Vale ressaltar que a sucessão legítima sempre ocorre na forma universal, enquanto que a sucessão testamentária poderá ocorrer em título universal ou singular.

2.1 DOS FUNDAMENTOS DO DIREITO DE SUCESSÃO

O direito de sucessão possui seus fundamentos mais primários em três vertentes axiológicas: religiosa, biológica ou antropológica e a jurídica.

Por muito as sucessões, no contexto histórico, foi delineada apenas com base nos instrumentos para subsistência de cultos a antepassados (TARTUCE, 2016).

Pela visão antropológica ou biológica, os pais transmitem aos filhos não só os caracteres orgânicos, mas também, as qualidades psíquicas, de forma a resultar da lei o garantimento da propriedade pessoal.

No que concerne à questão jurídica, liga-se diretamente ao tema do direito de propriedade no causa mortis, caracterizado pela perpetuidade e estabilidade das relações jurídicas (FARIAS et al, 2019).

2.2 MOMENTO DA ABERTURA DA SUCESSÃO

Segundo o Código Civil de 2002, a existência da pessoa natural ocorre com a morte. E com a morte dar-se a necessidade de abertura da sucessão (delação sucessória), ressalte-se que esta morte pode ser em caráter real ou mesmo na morte presumida (ocorrendo nos casos em que a pessoa será considerada morta, todavia, não há presença do corpo).

Quanto a questão comoriência (art. 8º do CC), o direito busca identificar aquele que falece primeiro, de forma a dizer-se se houve ou não a transmissão de direitos.

Dias (2016)  diz que “se dos recursos técnicos não forem suficientes para apurar o momento da morte, considera- se que a morte foi simultânea”.

Quanto ao lugar onde deverá ser aberta a sucessão (art.1.785) o local da abertura da sucessão será o último domicílio do de cujus. Por isto, é necessário conhecer o local do domicílio do falecido para que seja eleito o foro competente para o ajuizamento da ação.
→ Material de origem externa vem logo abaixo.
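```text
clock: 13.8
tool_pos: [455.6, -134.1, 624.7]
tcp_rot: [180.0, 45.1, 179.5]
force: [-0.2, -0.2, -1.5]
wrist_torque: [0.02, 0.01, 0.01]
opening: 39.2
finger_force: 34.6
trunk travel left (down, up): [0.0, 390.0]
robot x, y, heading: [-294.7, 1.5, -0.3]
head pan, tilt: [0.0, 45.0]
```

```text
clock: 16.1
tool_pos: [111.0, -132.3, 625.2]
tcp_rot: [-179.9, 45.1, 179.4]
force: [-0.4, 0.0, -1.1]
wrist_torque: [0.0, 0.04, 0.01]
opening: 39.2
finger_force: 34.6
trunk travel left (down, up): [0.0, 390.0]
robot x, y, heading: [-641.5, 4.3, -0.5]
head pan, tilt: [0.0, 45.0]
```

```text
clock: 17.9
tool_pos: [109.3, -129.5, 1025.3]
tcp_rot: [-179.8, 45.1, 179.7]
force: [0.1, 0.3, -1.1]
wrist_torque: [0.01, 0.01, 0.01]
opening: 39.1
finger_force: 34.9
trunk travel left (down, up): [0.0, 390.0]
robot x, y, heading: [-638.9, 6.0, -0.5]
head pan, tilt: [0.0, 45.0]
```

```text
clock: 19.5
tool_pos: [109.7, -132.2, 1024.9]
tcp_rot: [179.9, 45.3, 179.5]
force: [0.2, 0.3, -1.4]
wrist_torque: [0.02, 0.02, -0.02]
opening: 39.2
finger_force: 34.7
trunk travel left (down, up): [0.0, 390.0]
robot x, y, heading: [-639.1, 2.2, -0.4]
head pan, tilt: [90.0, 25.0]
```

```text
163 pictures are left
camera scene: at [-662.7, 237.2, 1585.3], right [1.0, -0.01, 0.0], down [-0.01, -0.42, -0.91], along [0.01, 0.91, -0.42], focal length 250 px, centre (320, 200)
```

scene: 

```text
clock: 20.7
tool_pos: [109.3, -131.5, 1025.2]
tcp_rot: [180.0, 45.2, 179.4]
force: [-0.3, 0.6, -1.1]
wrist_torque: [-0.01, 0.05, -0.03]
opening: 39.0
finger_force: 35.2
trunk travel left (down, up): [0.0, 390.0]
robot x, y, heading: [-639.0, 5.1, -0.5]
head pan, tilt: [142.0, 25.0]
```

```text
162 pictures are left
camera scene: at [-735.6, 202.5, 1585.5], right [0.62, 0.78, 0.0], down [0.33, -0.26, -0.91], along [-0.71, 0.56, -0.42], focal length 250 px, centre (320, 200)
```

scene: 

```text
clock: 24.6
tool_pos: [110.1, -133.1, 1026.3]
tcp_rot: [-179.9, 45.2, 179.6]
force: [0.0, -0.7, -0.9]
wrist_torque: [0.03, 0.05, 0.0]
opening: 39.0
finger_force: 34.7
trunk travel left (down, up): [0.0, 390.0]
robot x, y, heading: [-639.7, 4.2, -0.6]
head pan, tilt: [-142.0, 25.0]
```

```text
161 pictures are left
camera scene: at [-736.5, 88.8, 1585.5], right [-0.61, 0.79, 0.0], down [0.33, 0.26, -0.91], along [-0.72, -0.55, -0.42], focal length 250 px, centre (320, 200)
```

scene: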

3. ARTIGO 426 DO CÓDIGO CIVIL

Para o Direito Brasileiro Civilista só existe uma forma de negociação  todo um patrimônio, é o negócio jurídico unilateral mortis causa (testamento), sendo necessário ato de vontade do testador e solenidades exigidas, atingindo sua eficácia com evento morte. Assim, até que o citado evento ocorra, o testador possui condições de revogá-lo, desta forma, não há de se falar na presença de um contrato bilateral de sucessão (pacto sucessório).

Neste sentido, o Código Civil brasileiro prescreve a proibição de que os contratos tenham por objeto a herança de pessoa viva (artigo 426). O dispositivo, alocado nas disposições gerais dos contratos, é a repetição literal da regra prevista no Código Civil de 1916. Embora não contemple uma consequência para a inobservância do preceito, pode-se dizer que a nulidade do pacto sucessório, é uma junção legislativa civilista ocorrida entre os artigos 166 e 426 do CC, de onde se pode defluir que na presença de tal pacto, de logo haverá nulidade absoluta do ato jurídico, e ressalte-se que não se trata de ato anulável, ele nasce nulo de pronto, por isso, torna-se impossível de render efeitos.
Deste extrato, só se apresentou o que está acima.